**TASK DESCRIPTION:** The listing below should be copied in full, word for word.

**** SUPPLIED RECORDS

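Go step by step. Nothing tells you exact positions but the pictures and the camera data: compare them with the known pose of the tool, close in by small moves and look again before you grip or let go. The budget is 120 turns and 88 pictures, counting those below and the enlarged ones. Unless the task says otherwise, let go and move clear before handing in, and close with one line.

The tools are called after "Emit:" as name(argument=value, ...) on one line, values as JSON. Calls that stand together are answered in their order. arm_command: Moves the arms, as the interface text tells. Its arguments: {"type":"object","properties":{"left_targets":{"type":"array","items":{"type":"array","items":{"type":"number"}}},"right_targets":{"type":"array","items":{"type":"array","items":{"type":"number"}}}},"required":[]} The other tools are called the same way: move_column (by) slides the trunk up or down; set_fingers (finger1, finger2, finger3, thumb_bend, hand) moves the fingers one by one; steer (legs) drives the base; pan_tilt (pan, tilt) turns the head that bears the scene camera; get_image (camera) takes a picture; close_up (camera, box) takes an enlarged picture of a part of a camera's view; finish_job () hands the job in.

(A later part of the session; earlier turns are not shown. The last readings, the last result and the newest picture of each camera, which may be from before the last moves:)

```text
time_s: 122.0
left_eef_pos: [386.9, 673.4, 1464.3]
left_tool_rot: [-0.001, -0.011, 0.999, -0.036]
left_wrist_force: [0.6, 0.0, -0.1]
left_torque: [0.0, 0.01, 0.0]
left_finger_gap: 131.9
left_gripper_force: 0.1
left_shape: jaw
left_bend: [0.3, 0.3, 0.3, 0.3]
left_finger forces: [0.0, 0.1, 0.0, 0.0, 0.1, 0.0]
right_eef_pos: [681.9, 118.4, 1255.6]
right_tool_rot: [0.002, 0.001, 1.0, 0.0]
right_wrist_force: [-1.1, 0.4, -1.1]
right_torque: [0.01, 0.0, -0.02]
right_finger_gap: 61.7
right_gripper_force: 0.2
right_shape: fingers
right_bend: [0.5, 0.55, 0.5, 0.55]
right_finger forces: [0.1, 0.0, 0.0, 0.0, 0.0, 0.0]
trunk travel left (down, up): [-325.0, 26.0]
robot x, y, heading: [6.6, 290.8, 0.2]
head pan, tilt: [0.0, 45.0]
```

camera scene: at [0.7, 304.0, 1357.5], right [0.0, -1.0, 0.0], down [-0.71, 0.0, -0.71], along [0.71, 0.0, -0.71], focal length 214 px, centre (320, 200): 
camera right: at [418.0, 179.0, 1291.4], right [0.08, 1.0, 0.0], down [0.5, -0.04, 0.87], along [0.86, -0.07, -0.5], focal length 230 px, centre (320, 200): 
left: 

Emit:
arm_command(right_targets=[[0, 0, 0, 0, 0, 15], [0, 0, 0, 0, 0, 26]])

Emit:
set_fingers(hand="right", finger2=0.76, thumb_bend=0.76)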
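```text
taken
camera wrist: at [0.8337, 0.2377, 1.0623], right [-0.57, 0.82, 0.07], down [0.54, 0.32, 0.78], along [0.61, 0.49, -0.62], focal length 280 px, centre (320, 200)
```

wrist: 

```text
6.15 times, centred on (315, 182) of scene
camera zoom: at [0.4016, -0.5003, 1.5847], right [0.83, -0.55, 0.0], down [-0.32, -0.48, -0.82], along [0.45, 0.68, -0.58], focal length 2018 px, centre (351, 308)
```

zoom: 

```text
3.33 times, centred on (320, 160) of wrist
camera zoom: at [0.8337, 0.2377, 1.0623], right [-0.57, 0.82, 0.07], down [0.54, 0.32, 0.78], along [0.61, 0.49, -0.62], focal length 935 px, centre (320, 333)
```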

********

**ANSWER TO THIS PROBLEM:**
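Go step by step. Nothing tells you exact positions but the pictures and the camera data: compare them with the known pose of the tool, close in by small moves and look again before you grip or let go. The budget is 120 turns and 88 pictures, counting those below and the enlarged ones. Unless the task says otherwise, let go and move clear before handing in, and close with one line.

The tools are called after "Emit:" as name(argument=value, ...) on one line, values as JSON. Calls that stand together are answered in their order. arm_command: Moves the arms, as the interface text tells. Its arguments: {"type":"object","properties":{"left_targets":{"type":"array","items":{"type":"array","items":{"type":"number"}}},"right_targets":{"type":"array","items":{"type":"array","items":{"type":"number"}}}},"required":[]} The other tools are called the same way: move_column (by) slides the trunk up or down; set_fingers (finger1, finger2, finger3, thumb_bend, hand) moves the fingers one by one; steer (legs) drives the base; pan_tilt (pan, tilt) turns the head that bears the scene camera; get_image (camera) takes a picture; close_up (camera, box) takes an enlarged picture of a part of a camera's view; finish_job () hands the job in.

(A later part of the session; earlier turns are not shown. The last readings, the last result and the newest picture of each camera, which may be from before the last moves:)

```text
time_s: 122.0
left_eef_pos: [386.9, 673.4, 1464.3]
left_tool_rot: [-0.001, -0.011, 0.999, -0.036]
left_wrist_force: [0.6, 0.0, -0.1]
left_torque: [0.0, 0.01, 0.0]
left_finger_gap: 131.9
left_gripper_force: 0.1
left_shape: jaw
left_bend: [0.3, 0.3, 0.3, 0.3]
left_finger forces: [0.0, 0.1, 0.0, 0.0, 0.1, 0.0]
right_eef_pos: [681.9, 118.4, 1255.6]
right_tool_rot: [0.002, 0.001, 1.0, 0.0]
right_wrist_force: [-1.1, 0.4, -1.1]
right_torque: [0.01, 0.0, -0.02]
right_finger_gap: 61.7
right_gripper_force: 0.2
right_shape: fingers
right_bend: [0.5, 0.55, 0.5, 0.55]
right_finger forces: [0.1, 0.0, 0.0, 0.0, 0.0, 0.0]
trunk travel left (down, up): [-325.0, 26.0]
robot x, y, heading: [6.6, 290.8, 0.2]
head pan, tilt: [0.0, 45.0]
```

camera scene: at [0.7, 304.0, 1357.5], right [0.0, -1.0, 0.0], down [-0.71, 0.0, -0.71], along [0.71, 0.0, -0.71], focal length 214 px, centre (320, 200): 
camera right: at [418.0, 179.0, 1291.4], right [0.08, 1.0, 0.0], down [0.5, -0.04, 0.87], along [0.86, -0.07, -0.5], focal length 230 px, centre (320, 200): 
left: 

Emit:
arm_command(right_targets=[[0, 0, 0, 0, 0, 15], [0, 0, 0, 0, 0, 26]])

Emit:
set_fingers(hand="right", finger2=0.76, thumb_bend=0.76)
```text
taken
camera wrist: at [0.8337, 0.2377, 1.0623], right [-0.57, 0.82, 0.07], down [0.54, 0.32, 0.78], along [0.61, 0.49, -0.62], focal length 280 px, centre (320, 200)
```

wrist: 

```text
6.15 times, centred on (315, 182) of scene
camera zoom: at [0.4016, -0.5003, 1.5847], right [0.83, -0.55, 0.0], down [-0.32, -0.48, -0.82], along [0.45, 0.68, -0.58], focal length 2018 px, centre (351, 308)
```

zoom: 

```text
3.33 times, centred on (320, 160) of wrist
camera zoom: at [0.8337, 0.2377, 1.0623], right [-0.57, 0.82, 0.07], down [0.54, 0.32, 0.78], along [0.61, 0.49, -0.62], focal length 935 px, centre (320, 333)
```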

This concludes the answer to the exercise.